In December, only two days after a COVID-19 outbreak at a Kildonan personal care home, the Manitoba government granted the facility an exemption to a health order requiring health care workers to only work at one site.
In a press release issued March 3, Manitoba Liberals slammed Chief Provincial Public Health Officer Dr. Brent Roussin and the Progressive Conservatives (PCs) for allowing the exception for the Revera-owned Kildonan Personal Care Centre. Two days after an outbreak was declared at the home — Dec. 5 — executive director Matthew Braun requested an exemption from the Winnipeg Regional Health Authority.
In an email to Gina Trinidad, chief health operations officer for the Winnipeg Regional Health Authority, Braun wrote, “we are struggling in recruiting agency nursing staff” and that they needed the exemption “in order to take a proactive approach ahead of staffing shortage.”
The email was forwarded to Roussin at 9:35 p.m. and at 9:39 p.m., he replied, “I support this exemption for 4 weeks.”
A provincial spokesperson stated “based on the recommendation of the region of a pressing and urgent need to ensure enough staffing to provide continued care for patients at the site, an exemption was granted.”
The “single-site rule” was implemented in a public health order on May 1, 2020 and was intended to prevent the spread of COVID-19 between facilities.
The rule applies to private and public care homes but not to acute-care facilities like hospitals.
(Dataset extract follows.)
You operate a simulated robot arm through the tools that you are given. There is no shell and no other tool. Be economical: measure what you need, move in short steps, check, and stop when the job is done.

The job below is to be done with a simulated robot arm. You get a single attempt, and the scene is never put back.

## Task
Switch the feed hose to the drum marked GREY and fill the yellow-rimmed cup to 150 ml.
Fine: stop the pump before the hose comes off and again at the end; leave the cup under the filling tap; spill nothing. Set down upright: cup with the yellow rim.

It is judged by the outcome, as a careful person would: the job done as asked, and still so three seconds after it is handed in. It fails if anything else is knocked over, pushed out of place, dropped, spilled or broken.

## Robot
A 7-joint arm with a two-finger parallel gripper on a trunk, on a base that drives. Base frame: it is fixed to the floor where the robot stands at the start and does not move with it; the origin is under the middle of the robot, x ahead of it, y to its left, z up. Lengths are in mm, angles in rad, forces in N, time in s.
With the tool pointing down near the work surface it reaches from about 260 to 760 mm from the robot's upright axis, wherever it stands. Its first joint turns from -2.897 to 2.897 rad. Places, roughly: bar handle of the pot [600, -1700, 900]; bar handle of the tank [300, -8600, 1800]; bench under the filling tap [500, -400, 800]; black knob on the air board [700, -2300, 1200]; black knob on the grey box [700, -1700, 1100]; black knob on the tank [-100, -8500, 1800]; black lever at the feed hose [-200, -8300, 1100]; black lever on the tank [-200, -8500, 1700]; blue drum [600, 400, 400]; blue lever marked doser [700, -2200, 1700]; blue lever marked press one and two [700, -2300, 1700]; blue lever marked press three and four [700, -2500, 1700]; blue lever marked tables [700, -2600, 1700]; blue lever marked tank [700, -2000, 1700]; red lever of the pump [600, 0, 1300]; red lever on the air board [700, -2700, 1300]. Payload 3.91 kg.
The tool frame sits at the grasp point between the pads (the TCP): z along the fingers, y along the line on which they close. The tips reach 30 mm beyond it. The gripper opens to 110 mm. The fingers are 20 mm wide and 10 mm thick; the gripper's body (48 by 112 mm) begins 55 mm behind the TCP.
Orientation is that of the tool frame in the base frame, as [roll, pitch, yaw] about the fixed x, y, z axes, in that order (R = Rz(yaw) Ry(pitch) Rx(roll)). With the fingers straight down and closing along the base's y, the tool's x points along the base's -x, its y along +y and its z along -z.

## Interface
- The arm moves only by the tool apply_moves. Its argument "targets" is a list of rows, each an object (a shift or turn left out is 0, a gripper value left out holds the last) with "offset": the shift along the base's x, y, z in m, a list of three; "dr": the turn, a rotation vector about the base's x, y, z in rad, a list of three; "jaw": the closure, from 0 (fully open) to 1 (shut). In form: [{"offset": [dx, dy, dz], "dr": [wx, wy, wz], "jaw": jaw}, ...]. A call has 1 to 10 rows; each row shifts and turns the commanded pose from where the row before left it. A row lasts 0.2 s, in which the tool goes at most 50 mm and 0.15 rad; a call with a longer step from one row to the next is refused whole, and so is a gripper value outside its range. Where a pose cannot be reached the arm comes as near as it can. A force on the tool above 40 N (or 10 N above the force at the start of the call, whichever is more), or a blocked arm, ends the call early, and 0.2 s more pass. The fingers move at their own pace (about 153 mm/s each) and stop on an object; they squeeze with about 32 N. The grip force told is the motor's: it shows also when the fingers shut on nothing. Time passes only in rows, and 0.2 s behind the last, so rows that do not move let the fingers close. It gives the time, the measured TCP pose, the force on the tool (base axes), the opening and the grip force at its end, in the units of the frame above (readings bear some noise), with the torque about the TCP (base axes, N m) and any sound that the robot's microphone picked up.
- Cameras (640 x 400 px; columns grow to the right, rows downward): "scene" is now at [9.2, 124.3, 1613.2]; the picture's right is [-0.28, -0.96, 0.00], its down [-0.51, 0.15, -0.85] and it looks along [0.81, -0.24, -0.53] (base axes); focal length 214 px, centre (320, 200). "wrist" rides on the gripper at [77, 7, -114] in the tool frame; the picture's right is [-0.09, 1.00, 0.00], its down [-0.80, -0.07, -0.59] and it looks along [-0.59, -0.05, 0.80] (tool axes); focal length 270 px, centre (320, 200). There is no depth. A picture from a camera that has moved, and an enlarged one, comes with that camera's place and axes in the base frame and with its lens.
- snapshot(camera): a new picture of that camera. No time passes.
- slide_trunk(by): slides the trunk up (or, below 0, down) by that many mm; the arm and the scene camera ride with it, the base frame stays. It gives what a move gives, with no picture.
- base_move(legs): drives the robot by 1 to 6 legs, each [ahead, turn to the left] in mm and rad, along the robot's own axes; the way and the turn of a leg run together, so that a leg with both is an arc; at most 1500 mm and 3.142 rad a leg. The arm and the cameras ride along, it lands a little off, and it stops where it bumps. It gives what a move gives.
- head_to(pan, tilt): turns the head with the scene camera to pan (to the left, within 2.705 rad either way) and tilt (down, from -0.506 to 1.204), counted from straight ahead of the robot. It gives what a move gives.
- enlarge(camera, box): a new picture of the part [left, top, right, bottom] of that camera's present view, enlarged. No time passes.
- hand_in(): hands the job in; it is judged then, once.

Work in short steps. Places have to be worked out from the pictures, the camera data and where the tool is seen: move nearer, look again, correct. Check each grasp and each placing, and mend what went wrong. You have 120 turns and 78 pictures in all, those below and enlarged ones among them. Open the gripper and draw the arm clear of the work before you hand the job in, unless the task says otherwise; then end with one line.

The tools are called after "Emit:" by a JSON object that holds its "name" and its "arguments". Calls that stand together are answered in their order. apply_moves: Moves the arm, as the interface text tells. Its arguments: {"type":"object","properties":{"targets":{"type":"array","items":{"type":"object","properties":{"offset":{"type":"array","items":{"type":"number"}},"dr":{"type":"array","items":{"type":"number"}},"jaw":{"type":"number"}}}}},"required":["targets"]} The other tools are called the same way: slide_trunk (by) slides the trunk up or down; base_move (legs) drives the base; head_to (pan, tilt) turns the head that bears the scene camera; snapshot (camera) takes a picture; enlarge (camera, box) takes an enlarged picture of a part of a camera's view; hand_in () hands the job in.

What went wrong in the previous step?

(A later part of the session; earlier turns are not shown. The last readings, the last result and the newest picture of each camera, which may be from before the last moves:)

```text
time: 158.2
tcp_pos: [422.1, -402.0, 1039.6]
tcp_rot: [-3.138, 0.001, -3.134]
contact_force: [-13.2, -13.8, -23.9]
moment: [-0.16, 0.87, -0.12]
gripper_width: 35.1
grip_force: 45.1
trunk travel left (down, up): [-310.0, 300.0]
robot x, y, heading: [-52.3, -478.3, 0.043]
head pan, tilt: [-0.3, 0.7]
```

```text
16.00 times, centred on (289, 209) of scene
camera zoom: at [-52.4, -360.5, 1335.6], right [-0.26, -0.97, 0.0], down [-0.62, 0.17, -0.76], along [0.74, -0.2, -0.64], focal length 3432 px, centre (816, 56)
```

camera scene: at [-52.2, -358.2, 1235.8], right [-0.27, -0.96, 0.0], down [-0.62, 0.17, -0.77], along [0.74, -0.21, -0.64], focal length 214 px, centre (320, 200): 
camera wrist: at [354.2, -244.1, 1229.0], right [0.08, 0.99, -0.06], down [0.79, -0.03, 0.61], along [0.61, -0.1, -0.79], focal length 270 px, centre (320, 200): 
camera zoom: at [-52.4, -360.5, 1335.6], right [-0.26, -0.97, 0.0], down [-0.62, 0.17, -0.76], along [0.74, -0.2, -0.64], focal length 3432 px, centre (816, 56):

In its March 3 statement, the Manitoba Liberal Party criticized the Pallister government for not doing enough to prevent understaffing at personal care homes, saying the incident revealed its “complacency and lack of preparation.”
“The idea that personal care homes would be facing a shortage of staff when outbreaks begin to happen is not a surprise,” said Manitoba Liberal Health Critic Dr. Jon Gerrard, pointing out that Liberals had been calling since May for rapid response teams to staff personal care homes should a multi-site outbreak occur.
He rejected the notion put forward by the PCs that the sudden surge of cases in late October and November, arguing that provinces like Quebec were training additional staff for personal care homes all summer.
“We warned them, not once, not twice, but many times,” Gerrard said. “Pallister responded by taking the summer off.”
A Nov. 7 letter penned by Maples’ executive director Matthew Braun obtained by the Manitoban shows that the facility was working with a full staff of seven registered nurses, but with only 13 of the 20 health care aide positions filled. The letter also revealed that 107 residents had become infected with COVID-19 to that point, with seven of those residents dying.